— begin DATA SECTION —

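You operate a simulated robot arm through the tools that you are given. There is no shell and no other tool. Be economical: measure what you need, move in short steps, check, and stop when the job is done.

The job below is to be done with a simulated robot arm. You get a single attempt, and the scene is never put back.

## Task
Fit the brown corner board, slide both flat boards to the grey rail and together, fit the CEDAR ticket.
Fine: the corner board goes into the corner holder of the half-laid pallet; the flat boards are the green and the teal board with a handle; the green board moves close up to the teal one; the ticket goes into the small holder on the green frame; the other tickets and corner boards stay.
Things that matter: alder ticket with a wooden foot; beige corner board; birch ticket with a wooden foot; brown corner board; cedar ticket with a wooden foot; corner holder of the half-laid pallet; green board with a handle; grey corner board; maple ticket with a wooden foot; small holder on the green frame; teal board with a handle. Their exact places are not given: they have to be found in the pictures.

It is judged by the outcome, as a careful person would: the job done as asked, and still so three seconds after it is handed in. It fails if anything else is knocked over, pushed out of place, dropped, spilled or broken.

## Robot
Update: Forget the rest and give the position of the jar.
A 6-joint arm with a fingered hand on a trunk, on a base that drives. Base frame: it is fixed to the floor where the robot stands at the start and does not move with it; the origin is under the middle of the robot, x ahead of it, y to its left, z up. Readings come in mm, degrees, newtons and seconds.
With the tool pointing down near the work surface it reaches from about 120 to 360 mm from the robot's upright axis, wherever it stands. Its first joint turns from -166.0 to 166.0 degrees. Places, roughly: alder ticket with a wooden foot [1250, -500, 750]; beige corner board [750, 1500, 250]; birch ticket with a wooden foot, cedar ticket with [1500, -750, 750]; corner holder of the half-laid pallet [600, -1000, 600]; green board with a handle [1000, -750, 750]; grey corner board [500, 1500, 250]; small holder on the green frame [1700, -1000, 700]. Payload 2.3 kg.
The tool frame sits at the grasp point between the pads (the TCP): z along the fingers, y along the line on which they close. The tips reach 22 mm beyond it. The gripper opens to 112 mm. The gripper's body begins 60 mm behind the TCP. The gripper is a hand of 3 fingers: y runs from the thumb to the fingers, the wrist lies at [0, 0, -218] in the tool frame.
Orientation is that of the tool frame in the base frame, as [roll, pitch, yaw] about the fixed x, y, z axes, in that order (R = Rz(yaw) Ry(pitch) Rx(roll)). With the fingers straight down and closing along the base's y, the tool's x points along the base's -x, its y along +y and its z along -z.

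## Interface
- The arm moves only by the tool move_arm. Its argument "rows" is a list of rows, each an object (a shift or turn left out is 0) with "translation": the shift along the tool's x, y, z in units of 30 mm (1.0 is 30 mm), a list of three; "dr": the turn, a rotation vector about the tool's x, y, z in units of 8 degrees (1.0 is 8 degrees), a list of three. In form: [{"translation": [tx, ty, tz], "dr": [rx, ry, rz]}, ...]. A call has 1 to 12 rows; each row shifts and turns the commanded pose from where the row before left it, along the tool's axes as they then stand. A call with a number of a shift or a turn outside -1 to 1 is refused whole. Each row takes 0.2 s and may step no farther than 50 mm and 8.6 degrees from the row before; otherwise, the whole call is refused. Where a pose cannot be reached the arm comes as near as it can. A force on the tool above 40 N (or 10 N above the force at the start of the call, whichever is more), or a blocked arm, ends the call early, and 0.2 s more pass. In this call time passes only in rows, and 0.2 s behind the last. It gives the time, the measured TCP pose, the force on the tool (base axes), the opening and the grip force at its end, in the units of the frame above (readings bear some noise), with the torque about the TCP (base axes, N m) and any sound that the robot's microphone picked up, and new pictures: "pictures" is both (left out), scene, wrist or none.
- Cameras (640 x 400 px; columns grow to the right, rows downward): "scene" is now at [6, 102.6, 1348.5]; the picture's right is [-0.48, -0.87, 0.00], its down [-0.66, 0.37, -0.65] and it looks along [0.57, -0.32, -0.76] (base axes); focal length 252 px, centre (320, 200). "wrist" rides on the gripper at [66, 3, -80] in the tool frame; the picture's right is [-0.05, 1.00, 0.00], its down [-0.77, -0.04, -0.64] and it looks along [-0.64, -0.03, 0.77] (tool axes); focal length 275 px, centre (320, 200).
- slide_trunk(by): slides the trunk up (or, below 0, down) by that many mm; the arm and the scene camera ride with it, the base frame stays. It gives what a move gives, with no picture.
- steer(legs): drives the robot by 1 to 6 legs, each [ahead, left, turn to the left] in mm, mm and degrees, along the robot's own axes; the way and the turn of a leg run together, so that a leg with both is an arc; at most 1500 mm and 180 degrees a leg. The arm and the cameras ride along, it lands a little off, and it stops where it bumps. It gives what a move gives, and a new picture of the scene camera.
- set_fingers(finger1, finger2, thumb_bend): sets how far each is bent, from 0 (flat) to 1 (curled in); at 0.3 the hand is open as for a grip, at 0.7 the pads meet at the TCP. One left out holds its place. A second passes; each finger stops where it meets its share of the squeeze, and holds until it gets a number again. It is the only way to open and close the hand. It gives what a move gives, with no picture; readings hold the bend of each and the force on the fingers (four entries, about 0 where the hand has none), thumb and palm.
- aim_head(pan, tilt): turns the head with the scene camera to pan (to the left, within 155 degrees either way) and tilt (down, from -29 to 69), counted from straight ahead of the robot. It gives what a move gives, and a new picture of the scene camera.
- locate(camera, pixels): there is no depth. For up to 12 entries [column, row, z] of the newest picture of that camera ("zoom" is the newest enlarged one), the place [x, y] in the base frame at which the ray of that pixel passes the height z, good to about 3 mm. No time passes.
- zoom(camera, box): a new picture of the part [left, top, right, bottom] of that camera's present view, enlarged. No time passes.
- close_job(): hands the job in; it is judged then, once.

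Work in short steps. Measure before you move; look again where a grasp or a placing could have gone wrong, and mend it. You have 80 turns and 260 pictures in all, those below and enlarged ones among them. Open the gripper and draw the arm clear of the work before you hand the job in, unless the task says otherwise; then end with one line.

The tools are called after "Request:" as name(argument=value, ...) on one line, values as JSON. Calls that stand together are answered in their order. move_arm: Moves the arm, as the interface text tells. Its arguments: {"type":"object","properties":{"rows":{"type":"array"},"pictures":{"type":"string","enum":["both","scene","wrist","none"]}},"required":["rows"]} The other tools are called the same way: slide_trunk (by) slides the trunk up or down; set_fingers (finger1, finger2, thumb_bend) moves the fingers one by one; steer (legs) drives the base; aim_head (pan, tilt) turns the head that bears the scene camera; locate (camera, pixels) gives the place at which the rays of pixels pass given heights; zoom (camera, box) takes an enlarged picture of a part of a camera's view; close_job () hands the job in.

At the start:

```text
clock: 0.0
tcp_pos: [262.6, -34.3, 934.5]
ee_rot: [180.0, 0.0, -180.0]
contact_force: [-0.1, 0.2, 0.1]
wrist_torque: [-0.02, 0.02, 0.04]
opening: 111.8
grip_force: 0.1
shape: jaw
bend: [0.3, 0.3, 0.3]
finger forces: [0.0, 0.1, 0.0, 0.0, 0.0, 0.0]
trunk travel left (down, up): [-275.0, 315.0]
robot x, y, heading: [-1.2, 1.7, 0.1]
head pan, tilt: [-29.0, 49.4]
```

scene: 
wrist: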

— end DATA SECTION —

Reproduce the full listing exactly. Write them as strings in a JSON array, leaving out blank lines.

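[
  "You operate a simulated robot arm through the tools that you are given. There is no shell and no other tool. Be economical: measure what you need, move in short steps, check, and stop when the job is done.",
  "The job below is to be done with a simulated robot arm. You get a single attempt, and the scene is never put back.",
  "## Task",
  "Fit the brown corner board, slide both flat boards to the grey rail and together, fit the CEDAR ticket.",
  "Fine: the corner board goes into the corner holder of the half-laid pallet; the flat boards are the green and the teal board with a handle; the green board moves close up to the teal one; the ticket goes into the small holder on the green frame; the other tickets and corner boards stay.",
  "Things that matter: alder ticket with a wooden foot; beige corner board; birch ticket with a wooden foot; brown corner board; cedar ticket with a wooden foot; corner holder of the half-laid pallet; green board with a handle; grey corner board; maple ticket with a wooden foot; small holder on the green frame; teal board with a handle. Their exact places are not given: they have to be found in the pictures.",
  "It is judged by the outcome, as a careful person would: the job done as asked, and still so three seconds after it is handed in. It fails if anything else is knocked over, pushed out of place, dropped, spilled or broken.",
  "## Robot",
  "Update: Forget the rest and give the position of the jar.",
  "A 6-joint arm with a fingered hand on a trunk, on a base that drives. Base frame: it is fixed to the floor where the robot stands at the start and does not move with it; the origin is under the middle of the robot, x ahead of it, y to its left, z up. Readings come in mm, degrees, newtons and seconds.",
  "With the tool pointing down near the work surface it reaches from about 120 to 360 mm from the robot's upright axis, wherever it stands. Its first joint turns from -166.0 to 166.0 degrees. Places, roughly: alder ticket with a wooden foot [1250, -500, 750]; beige corner board [750, 1500, 250]; birch ticket with a wooden foot, cedar ticket with [1500, -750, 750]; corner holder of the half-laid pallet [600, -1000, 600]; green board with a handle [1000, -750, 750]; grey corner board [500, 1500, 250]; small holder on the green frame [1700, -1000, 700]. Payload 2.3 kg.",
  "The tool frame sits at the grasp point between the pads (the TCP): z along the fingers, y along the line on which they close. The tips reach 22 mm beyond it. The gripper opens to 112 mm. The gripper's body begins 60 mm behind the TCP. The gripper is a hand of 3 fingers: y runs from the thumb to the fingers, the wrist lies at [0, 0, -218] in the tool frame.",
  "Orientation is that of the tool frame in the base frame, as [roll, pitch, yaw] about the fixed x, y, z axes, in that order (R = Rz(yaw) Ry(pitch) Rx(roll)). With the fingers straight down and closing along the base's y, the tool's x points along the base's -x, its y along +y and its z along -z.",
  "## Interface",
  "- The arm moves only by the tool move_arm. Its argument \"rows\" is a list of rows, each an object (a shift or turn left out is 0) with \"translation\": the shift along the tool's x, y, z in units of 30 mm (1.0 is 30 mm), a list of three; \"dr\": the turn, a rotation vector about the tool's x, y, z in units of 8 degrees (1.0 is 8 degrees), a list of three. In form: [{\"translation\": [tx, ty, tz], \"dr\": [rx, ry, rz]}, ...]. A call has 1 to 12 rows; each row shifts and turns the commanded pose from where the row before left it, along the tool's axes as they then stand. A call with a number of a shift or a turn outside -1 to 1 is refused whole. Each row takes 0.2 s and may step no farther than 50 mm and 8.6 degrees from the row before; otherwise, the whole call is refused. Where a pose cannot be reached the arm comes as near as it can. A force on the tool above 40 N (or 10 N above the force at the start of the call, whichever is more), or a blocked arm, ends the call early, and 0.2 s more pass. In this call time passes only in rows, and 0.2 s behind the last. It gives the time, the measured TCP pose, the force on the tool (base axes), the opening and the grip force at its end, in the units of the frame above (readings bear some noise), with the torque about the TCP (base axes, N m) and any sound that the robot's microphone picked up, and new pictures: \"pictures\" is both (left out), scene, wrist or none.",
  "- Cameras (640 x 400 px; columns grow to the right, rows downward): \"scene\" is now at [6, 102.6, 1348.5]; the picture's right is [-0.48, -0.87, 0.00], its down [-0.66, 0.37, -0.65] and it looks along [0.57, -0.32, -0.76] (base axes); focal length 252 px, centre (320, 200). \"wrist\" rides on the gripper at [66, 3, -80] in the tool frame; the picture's right is [-0.05, 1.00, 0.00], its down [-0.77, -0.04, -0.64] and it looks along [-0.64, -0.03, 0.77] (tool axes); focal length 275 px, centre (320, 200).",
  "- slide_trunk(by): slides the trunk up (or, below 0, down) by that many mm; the arm and the scene camera ride with it, the base frame stays. It gives what a move gives, with no picture.",
  "- steer(legs): drives the robot by 1 to 6 legs, each [ahead, left, turn to the left] in mm, mm and degrees, along the robot's own axes; the way and the turn of a leg run together, so that a leg with both is an arc; at most 1500 mm and 180 degrees a leg. The arm and the cameras ride along, it lands a little off, and it stops where it bumps. It gives what a move gives, and a new picture of the scene camera.",
  "- set_fingers(finger1, finger2, thumb_bend): sets how far each is bent, from 0 (flat) to 1 (curled in); at 0.3 the hand is open as for a grip, at 0.7 the pads meet at the TCP. One left out holds its place. A second passes; each finger stops where it meets its share of the squeeze, and holds until it gets a number again. It is the only way to open and close the hand. It gives what a move gives, with no picture; readings hold the bend of each and the force on the fingers (four entries, about 0 where the hand has none), thumb and palm.",
  "- aim_head(pan, tilt): turns the head with the scene camera to pan (to the left, within 155 degrees either way) and tilt (down, from -29 to 69), counted from straight ahead of the robot. It gives what a move gives, and a new picture of the scene camera.",
  "- locate(camera, pixels): there is no depth. For up to 12 entries [column, row, z] of the newest picture of that camera (\"zoom\" is the newest enlarged one), the place [x, y] in the base frame at which the ray of that pixel passes the height z, good to about 3 mm. No time passes.",
  "- zoom(camera, box): a new picture of the part [left, top, right, bottom] of that camera's present view, enlarged. No time passes.",
  "- close_job(): hands the job in; it is judged then, once.",
  "Work in short steps. Measure before you move; look again where a grasp or a placing could have gone wrong, and mend it. You have 80 turns and 260 pictures in all, those below and enlarged ones among them. Open the gripper and draw the arm clear of the work before you hand the job in, unless the task says otherwise; then end with one line.",
  "The tools are called after \"Request:\" as name(argument=value, ...) on one line, values as JSON. Calls that stand together are answered in their order. move_arm: Moves the arm, as the interface text tells. Its arguments: {\"type\":\"object\",\"properties\":{\"rows\":{\"type\":\"array\"},\"pictures\":{\"type\":\"string\",\"enum\":[\"both\",\"scene\",\"wrist\",\"none\"]}},\"required\":[\"rows\"]} The other tools are called the same way: slide_trunk (by) slides the trunk up or down; set_fingers (finger1, finger2, thumb_bend) moves the fingers one by one; steer (legs) drives the base; aim_head (pan, tilt) turns the head that bears the scene camera; locate (camera, pixels) gives the place at which the rays of pixels pass given heights; zoom (camera, box) takes an enlarged picture of a part of a camera's view; close_job () hands the job in.",
  "At the start:",
  "```text",
  "clock: 0.0",
  "tcp_pos: [262.6, -34.3, 934.5]",
  "ee_rot: [180.0, 0.0, -180.0]",
  "contact_force: [-0.1, 0.2, 0.1]",
  "wrist_torque: [-0.02, 0.02, 0.04]",
  "opening: 111.8",
  "grip_force: 0.1",
  "shape: jaw",
  "bend: [0.3, 0.3, 0.3]",
  "finger forces: [0.0, 0.1, 0.0, 0.0, 0.0, 0.0]",
  "trunk travel left (down, up): [-275.0, 315.0]",
  "robot x, y, heading: [-1.2, 1.7, 0.1]",
  "head pan, tilt: [-29.0, 49.4]",
  "```",
  "scene: ",
  "wrist:"
]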